:: Problem description ::
Nothing but the lines from the one containing "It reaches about" to the end of the data should be returned, each exactly as written. Write them as strings in a JSON array, leaving out blank lines.
──────── Data
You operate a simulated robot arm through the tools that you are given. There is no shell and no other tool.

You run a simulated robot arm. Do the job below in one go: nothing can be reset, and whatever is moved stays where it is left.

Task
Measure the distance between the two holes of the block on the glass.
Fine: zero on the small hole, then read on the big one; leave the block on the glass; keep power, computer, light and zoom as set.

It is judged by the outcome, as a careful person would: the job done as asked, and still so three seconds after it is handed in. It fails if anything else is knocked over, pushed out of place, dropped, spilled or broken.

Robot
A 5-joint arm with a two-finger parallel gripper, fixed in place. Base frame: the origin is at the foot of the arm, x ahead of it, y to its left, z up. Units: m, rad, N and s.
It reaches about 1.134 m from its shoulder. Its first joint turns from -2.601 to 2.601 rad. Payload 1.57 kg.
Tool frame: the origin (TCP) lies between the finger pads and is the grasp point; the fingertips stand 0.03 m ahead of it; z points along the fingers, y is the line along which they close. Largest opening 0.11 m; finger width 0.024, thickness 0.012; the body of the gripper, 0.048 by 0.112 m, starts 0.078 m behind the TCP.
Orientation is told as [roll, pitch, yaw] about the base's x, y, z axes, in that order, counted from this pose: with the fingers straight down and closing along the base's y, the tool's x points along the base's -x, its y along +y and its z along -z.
────────────────
:: Solution ::
[
  "It reaches about 1.134 m from its shoulder. Its first joint turns from -2.601 to 2.601 rad. Payload 1.57 kg.",
  "Tool frame: the origin (TCP) lies between the finger pads and is the grasp point; the fingertips stand 0.03 m ahead of it; z points along the fingers, y is the line along which they close. Largest opening 0.11 m; finger width 0.024, thickness 0.012; the body of the gripper, 0.048 by 0.112 m, starts 0.078 m behind the TCP.",
  "Orientation is told as [roll, pitch, yaw] about the base's x, y, z axes, in that order, counted from this pose: with the fingers straight down and closing along the base's y, the tool's x points along the base's -x, its y along +y and its z along -z."
]